TASK PROMPT
Retype the full set of records. Keep every character identical. The answer is a JSON array that holds each line as a string and skips blank lines.

SOURCE RECORDS
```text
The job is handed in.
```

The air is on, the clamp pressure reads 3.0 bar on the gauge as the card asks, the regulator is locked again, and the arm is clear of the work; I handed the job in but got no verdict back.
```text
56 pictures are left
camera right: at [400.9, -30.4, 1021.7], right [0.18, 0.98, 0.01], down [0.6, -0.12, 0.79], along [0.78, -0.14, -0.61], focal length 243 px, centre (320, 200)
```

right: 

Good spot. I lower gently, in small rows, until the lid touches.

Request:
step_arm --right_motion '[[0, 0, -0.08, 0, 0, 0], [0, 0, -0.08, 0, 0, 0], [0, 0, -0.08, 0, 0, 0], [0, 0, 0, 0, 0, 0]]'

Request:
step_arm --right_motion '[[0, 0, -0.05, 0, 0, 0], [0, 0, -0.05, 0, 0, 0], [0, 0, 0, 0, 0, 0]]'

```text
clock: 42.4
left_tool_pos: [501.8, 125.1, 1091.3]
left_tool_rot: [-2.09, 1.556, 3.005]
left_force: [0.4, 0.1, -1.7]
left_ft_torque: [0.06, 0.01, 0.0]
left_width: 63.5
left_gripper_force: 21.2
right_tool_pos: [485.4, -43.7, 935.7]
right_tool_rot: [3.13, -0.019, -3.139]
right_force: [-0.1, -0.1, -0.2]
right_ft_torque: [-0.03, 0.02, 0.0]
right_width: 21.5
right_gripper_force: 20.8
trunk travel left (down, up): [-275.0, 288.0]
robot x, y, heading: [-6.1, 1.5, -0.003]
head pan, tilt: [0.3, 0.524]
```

EXERCISE ANSWER
[
  "```text",
  "The job is handed in.",
  "```",
  "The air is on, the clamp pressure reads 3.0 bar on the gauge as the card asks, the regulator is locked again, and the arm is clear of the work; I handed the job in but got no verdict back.",
  "```text",
  "56 pictures are left",
  "camera right: at [400.9, -30.4, 1021.7], right [0.18, 0.98, 0.01], down [0.6, -0.12, 0.79], along [0.78, -0.14, -0.61], focal length 243 px, centre (320, 200)",
  "```",
  "right: ",
  "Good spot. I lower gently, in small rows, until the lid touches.",
  "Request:",
  "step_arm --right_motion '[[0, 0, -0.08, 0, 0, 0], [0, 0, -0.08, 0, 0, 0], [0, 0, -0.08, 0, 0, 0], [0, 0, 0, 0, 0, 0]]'",
  "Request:",
  "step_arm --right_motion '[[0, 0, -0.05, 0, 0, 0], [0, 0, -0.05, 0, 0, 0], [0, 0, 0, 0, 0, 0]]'",
  "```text",
  "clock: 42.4",
  "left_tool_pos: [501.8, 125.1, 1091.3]",
  "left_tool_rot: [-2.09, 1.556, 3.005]",
  "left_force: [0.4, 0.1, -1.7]",
  "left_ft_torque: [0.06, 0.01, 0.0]",
  "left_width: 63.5",
  "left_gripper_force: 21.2",
  "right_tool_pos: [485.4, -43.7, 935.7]",
  "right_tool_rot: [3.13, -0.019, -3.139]",
  "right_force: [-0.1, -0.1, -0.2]",
  "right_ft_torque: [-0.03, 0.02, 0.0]",
  "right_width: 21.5",
  "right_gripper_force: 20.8",
  "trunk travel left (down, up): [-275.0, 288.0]",
  "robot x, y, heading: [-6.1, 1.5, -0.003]",
  "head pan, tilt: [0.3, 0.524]",
  "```"
]